# Text excerpt
The fluxes of relativistic (2–3.6 MeV) electrons (Fig. 1e–h) from the Relativistic Electron-Proton Telescope (REPT) instrument24 onboard Van Allen Probes decreased during the main phase of the storm when the magnetopause was compressed down to L=7.6, and dramatically increased during the recovery phase after 29 June when the solar wind dynamic pressure decreased and the magnetopause moved beyond L=10 (Fig. 1c).
In Fig. 2, we show data during the period 000 to 1600 UT on 29 June 2013 (corresponding to the shaded area in Fig. 1) from the EMFISIS instrument for magnetic and electric spectral intensity of chorus and MS waves (Fig. 2a,b), wave normal angle θ (Fig. 2c) and wave ellipticity (Fig. 2d). The observed chorus wave has a low normal angle (θ≈0°) and circular polarization (ellipticity≈0)25. Meanwhile, the observed MS wave is highly oblique (θ≈90°) and linearly polarized (ellipticity≈0)26. This indicates that the MS or chorus wave k vector is approximately perpendicular or parallel to the ambient magnetic field direction12.

# Set of tasks
**a.** Please copy out the portion of the text excerpt from "In Fig. 2, we" to "magnetic field direction12." without changes.
**b.** Continue the text excerpt that opens with "The fluxes of".

# Information given
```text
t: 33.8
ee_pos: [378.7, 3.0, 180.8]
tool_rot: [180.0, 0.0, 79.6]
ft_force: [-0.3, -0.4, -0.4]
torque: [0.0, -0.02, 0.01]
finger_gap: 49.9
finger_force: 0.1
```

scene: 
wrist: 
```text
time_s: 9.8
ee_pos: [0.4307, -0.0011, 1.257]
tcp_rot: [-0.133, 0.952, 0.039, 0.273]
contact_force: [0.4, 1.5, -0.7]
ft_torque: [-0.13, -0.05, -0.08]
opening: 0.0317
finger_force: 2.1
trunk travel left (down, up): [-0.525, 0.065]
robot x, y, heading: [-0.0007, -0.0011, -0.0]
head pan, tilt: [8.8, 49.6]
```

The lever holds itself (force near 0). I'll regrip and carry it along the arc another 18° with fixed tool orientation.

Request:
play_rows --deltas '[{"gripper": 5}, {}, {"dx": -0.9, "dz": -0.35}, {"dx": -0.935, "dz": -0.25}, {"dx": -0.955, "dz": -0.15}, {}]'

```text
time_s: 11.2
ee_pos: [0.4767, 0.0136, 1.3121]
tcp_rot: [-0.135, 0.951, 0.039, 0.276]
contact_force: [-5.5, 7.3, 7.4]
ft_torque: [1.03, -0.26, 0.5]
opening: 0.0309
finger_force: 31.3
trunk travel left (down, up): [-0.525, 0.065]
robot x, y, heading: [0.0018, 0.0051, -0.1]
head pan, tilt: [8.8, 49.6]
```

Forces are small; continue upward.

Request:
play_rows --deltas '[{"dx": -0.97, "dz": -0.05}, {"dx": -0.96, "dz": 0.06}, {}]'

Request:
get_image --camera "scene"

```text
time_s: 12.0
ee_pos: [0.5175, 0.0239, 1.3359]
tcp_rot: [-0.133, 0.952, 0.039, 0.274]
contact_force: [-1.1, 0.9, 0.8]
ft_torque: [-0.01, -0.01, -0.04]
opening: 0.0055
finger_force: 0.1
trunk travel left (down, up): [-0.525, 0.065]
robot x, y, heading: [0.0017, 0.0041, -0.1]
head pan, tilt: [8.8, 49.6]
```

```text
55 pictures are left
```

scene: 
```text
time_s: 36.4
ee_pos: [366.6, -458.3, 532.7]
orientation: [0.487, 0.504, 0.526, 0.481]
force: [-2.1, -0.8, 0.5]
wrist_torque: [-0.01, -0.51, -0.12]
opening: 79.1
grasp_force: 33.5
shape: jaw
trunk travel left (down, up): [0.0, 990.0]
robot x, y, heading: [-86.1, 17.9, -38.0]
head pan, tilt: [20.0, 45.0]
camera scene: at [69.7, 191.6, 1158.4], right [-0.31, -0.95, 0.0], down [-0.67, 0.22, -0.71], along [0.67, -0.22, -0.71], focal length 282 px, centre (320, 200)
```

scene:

# Task-by-task outputs
**a.**
In Fig. 2, we show data during the period 000 to 1600 UT on 29 June 2013 (corresponding to the shaded area in Fig. 1) from the EMFISIS instrument for magnetic and electric spectral intensity of chorus and MS waves (Fig. 2a,b), wave normal angle θ (Fig. 2c) and wave ellipticity (Fig. 2d). The observed chorus wave has a low normal angle (θ≈0°) and circular polarization (ellipticity≈0)25. Meanwhile, the observed MS wave is highly oblique (θ≈90°) and linearly polarized (ellipticity≈0)26. This indicates that the MS or chorus wave k vector is approximately perpendicular or parallel to the ambient magnetic field direction12.

**b.**
A very interesting feature here is that distinct butterfly distributions of fluxes of relativistic (2–3.6 MeV) electrons from the REPT instrument occurred around L=4.8 over the interval 1228-1312 UT (Fig. 2e–h), corresponding to the occurrence of enhanced chorus and MS waves. Electron fluxes have minima around pitch angle 90°, and peaks around the pitch angle range of 30°–60° or 120°–150°. Observations of butterfly distributions at locations L<5 are unlikely due to drift shell splitting as Earth’s magnetic field is more dipolar and only distorted/stretched under extreme geomagnetic conditions. As this was a relatively minor compression and only a moderate geomagnetic storm, it is unlikely that drift shell splitting is the cause of these observations. Here we perform a two-dimensional simulation, together with the high-resolution observations from the Van Allen Probes, to examine whether chorus and MS waves can be responsible for evolution of both the energy and butterfly pitch angle distribution of the observed relativistic electron flux increase.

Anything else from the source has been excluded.